## [EXERCISE DIRECTIONS]
Copy out every line that contains "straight".

* BEGIN DATA EXCERPT *

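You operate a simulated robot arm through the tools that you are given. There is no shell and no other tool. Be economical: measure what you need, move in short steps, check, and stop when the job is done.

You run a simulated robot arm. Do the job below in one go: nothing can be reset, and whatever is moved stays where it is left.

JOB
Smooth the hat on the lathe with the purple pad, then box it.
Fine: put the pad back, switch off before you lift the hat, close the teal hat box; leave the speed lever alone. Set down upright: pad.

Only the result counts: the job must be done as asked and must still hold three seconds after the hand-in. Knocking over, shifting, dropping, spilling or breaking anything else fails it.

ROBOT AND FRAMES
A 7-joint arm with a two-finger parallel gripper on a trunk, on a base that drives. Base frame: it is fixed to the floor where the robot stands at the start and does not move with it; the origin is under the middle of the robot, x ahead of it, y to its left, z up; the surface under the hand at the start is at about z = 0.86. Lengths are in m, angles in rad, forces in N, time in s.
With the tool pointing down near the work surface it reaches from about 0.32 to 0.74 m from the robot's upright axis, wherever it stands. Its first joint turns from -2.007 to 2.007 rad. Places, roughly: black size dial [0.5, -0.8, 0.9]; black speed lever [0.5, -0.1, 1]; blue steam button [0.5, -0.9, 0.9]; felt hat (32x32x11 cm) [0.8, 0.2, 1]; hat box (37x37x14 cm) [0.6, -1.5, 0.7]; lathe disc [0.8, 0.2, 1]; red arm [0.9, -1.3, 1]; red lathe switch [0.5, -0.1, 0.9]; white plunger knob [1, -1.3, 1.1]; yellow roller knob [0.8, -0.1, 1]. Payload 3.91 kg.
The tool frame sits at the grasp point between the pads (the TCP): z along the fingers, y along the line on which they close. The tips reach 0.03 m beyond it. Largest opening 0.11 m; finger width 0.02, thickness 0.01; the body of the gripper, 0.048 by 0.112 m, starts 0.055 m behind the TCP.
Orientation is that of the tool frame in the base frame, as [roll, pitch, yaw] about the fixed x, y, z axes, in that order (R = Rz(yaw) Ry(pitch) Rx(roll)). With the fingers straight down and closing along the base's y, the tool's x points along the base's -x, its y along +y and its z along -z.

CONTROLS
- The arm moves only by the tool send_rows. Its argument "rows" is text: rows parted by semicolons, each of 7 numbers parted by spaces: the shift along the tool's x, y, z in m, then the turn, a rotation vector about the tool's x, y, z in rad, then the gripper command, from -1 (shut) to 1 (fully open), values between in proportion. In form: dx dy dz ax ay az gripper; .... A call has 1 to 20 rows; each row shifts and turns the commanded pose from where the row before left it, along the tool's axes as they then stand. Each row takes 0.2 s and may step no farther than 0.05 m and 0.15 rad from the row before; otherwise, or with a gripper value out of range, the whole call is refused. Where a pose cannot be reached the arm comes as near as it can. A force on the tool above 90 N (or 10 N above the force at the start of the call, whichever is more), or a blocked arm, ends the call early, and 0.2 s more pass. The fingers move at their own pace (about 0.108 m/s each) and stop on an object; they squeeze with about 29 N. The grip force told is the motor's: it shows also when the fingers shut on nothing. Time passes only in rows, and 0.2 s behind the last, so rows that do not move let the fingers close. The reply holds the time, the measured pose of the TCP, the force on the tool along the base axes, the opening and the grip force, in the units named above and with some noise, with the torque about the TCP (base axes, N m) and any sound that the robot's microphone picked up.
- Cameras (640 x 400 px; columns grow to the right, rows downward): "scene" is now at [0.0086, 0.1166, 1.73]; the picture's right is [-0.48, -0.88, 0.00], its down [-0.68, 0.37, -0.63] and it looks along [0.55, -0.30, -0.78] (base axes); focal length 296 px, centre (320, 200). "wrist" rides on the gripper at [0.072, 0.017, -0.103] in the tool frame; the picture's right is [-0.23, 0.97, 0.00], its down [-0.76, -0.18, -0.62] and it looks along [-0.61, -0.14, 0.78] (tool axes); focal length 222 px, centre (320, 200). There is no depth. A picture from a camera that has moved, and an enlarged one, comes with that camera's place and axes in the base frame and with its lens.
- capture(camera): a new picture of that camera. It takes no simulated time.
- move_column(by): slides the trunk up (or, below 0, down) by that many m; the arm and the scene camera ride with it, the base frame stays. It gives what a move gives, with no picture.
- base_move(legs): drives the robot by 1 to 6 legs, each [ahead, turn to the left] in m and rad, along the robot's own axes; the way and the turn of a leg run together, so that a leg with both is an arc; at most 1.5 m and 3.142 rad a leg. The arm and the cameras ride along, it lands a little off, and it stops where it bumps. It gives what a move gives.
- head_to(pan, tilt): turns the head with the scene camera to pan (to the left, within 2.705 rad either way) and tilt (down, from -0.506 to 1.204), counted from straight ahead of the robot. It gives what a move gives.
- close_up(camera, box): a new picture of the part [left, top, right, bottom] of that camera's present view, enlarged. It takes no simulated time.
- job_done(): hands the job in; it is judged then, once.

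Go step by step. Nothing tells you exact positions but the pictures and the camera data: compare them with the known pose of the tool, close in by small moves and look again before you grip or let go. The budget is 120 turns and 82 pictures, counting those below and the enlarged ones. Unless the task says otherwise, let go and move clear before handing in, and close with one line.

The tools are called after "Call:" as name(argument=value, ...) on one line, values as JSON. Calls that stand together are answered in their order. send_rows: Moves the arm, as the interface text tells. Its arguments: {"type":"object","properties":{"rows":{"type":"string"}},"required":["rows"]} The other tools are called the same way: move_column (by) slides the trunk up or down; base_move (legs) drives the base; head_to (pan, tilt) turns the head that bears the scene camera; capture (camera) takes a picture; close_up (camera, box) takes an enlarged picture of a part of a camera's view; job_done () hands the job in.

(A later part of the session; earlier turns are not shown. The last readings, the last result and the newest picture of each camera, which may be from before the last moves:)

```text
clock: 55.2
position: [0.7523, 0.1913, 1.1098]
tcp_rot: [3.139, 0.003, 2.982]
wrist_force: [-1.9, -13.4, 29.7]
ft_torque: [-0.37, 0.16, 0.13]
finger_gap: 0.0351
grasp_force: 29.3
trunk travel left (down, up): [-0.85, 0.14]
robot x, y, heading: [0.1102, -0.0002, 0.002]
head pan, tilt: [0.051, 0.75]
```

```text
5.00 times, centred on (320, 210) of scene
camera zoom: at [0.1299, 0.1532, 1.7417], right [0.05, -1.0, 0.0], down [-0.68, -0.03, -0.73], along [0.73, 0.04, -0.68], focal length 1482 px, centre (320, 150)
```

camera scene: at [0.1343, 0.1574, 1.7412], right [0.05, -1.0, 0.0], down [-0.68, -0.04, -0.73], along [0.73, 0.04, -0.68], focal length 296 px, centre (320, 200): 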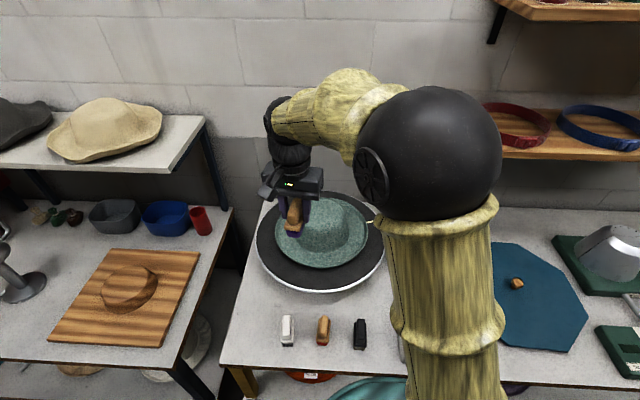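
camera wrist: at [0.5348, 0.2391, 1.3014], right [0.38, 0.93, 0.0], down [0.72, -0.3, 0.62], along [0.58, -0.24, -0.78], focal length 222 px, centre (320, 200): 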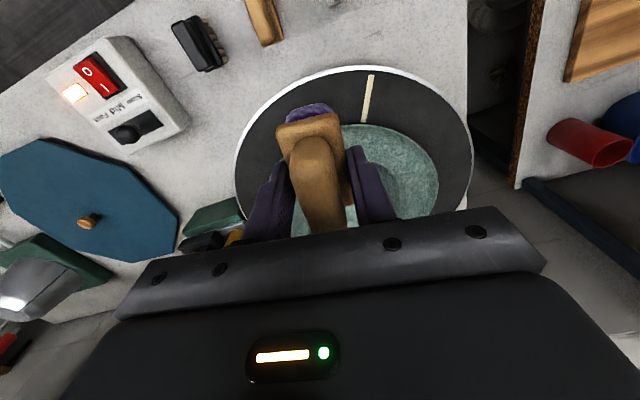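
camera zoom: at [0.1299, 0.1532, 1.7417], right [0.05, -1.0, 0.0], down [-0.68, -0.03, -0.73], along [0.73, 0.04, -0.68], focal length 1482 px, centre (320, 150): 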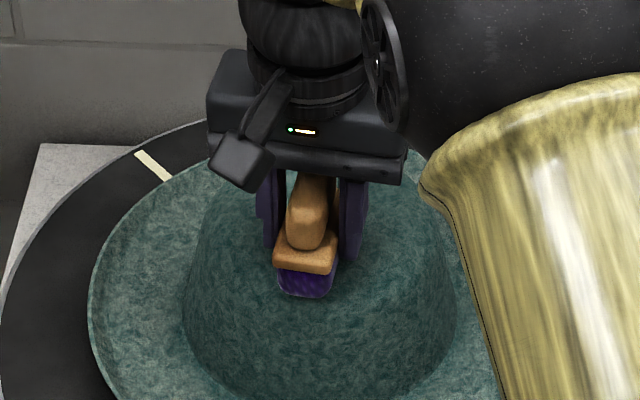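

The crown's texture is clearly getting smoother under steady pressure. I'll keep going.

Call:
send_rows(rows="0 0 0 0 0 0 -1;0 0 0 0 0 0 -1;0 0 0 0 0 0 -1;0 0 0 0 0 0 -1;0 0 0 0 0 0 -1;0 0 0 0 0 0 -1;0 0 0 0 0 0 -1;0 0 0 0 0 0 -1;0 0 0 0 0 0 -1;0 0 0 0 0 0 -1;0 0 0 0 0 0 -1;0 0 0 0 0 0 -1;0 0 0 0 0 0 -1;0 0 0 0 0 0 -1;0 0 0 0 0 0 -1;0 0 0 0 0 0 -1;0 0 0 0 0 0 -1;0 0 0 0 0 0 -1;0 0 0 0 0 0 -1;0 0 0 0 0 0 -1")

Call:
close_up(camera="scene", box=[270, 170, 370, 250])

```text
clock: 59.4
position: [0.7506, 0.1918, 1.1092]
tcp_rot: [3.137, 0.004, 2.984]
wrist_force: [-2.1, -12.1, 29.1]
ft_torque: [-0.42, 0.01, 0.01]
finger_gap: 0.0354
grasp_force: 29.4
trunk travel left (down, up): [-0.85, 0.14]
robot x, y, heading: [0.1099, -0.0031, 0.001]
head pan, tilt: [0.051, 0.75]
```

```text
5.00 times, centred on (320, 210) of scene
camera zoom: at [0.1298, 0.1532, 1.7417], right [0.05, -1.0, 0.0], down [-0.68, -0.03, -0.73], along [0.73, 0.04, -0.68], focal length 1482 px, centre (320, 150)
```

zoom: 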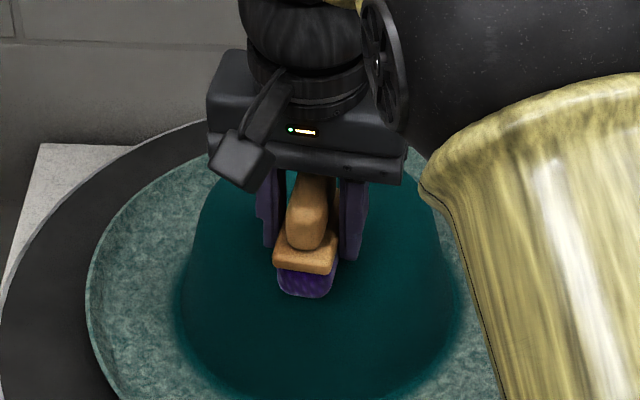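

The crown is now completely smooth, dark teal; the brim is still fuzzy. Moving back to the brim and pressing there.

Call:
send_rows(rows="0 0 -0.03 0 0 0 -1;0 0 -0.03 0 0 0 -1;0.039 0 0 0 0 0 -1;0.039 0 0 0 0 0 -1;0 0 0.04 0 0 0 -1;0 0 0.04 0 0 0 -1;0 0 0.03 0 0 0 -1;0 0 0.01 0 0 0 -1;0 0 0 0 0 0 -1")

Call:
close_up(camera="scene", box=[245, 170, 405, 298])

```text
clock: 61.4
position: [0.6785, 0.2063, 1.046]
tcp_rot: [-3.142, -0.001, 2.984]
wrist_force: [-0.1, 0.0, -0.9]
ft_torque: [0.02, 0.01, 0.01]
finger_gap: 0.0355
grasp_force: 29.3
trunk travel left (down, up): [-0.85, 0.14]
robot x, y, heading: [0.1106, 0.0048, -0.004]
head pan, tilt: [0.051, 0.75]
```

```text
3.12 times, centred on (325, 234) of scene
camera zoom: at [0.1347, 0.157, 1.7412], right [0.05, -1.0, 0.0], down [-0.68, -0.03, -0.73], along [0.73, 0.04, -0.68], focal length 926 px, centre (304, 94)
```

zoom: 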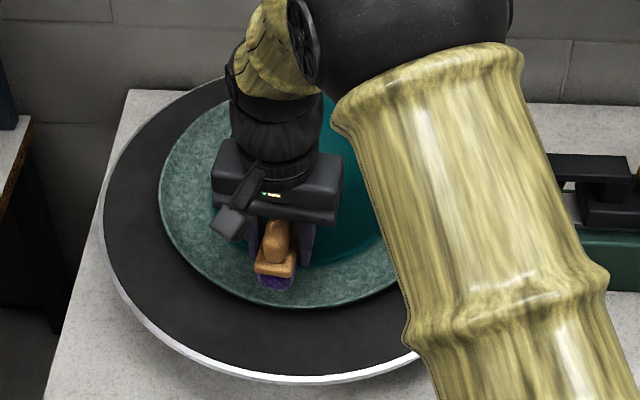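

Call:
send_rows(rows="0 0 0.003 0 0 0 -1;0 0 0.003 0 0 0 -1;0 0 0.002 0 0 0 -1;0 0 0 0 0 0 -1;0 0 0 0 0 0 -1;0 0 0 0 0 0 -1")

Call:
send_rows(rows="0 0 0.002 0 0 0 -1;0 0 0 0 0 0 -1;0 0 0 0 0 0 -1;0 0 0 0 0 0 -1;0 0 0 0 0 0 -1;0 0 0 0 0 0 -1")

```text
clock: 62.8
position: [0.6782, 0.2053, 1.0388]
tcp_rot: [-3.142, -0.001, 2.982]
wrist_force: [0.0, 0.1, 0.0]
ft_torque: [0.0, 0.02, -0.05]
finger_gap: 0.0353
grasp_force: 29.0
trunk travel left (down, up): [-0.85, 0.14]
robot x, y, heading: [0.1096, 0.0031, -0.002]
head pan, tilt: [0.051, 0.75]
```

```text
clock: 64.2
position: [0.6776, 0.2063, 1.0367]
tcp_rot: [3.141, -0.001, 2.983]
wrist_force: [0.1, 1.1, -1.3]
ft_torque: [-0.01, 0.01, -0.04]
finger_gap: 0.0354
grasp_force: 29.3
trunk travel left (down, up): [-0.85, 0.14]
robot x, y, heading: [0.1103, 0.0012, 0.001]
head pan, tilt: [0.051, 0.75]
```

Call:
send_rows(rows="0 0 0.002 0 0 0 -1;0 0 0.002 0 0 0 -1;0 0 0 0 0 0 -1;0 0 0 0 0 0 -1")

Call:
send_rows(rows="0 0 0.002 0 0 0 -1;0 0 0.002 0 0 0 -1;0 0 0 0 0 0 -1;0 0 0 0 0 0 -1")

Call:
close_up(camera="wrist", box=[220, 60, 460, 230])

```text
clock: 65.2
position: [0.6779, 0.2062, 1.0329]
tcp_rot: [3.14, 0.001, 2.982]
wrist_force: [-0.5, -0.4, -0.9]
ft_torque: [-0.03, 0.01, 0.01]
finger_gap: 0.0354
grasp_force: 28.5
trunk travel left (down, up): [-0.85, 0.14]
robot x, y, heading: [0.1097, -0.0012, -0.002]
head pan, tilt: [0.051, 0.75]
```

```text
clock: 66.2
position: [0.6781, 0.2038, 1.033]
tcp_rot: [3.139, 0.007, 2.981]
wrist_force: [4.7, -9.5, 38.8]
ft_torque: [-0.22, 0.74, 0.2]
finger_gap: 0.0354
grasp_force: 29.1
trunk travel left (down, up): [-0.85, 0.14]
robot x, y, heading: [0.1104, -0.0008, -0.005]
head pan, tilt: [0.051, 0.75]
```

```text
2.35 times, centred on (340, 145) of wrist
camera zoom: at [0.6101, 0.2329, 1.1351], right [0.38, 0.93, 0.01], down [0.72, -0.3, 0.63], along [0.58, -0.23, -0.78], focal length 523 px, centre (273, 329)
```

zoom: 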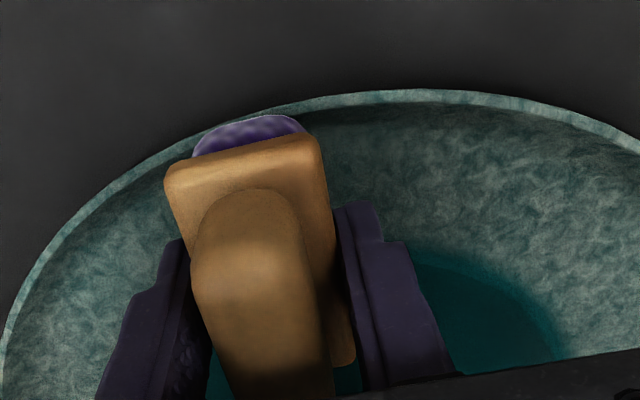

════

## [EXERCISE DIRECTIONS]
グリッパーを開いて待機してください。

* END DATA EXCERPT *

## [TASK RESULT]
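Orientation is that of the tool frame in the base frame, as [roll, pitch, yaw] about the fixed x, y, z axes, in that order (R = Rz(yaw) Ry(pitch) Rx(roll)). With the fingers straight down and closing along the base's y, the tool's x points along the base's -x, its y along +y and its z along -z.
- head_to(pan, tilt): turns the head with the scene camera to pan (to the left, within 2.705 rad either way) and tilt (down, from -0.506 to 1.204), counted from straight ahead of the robot. It gives what a move gives.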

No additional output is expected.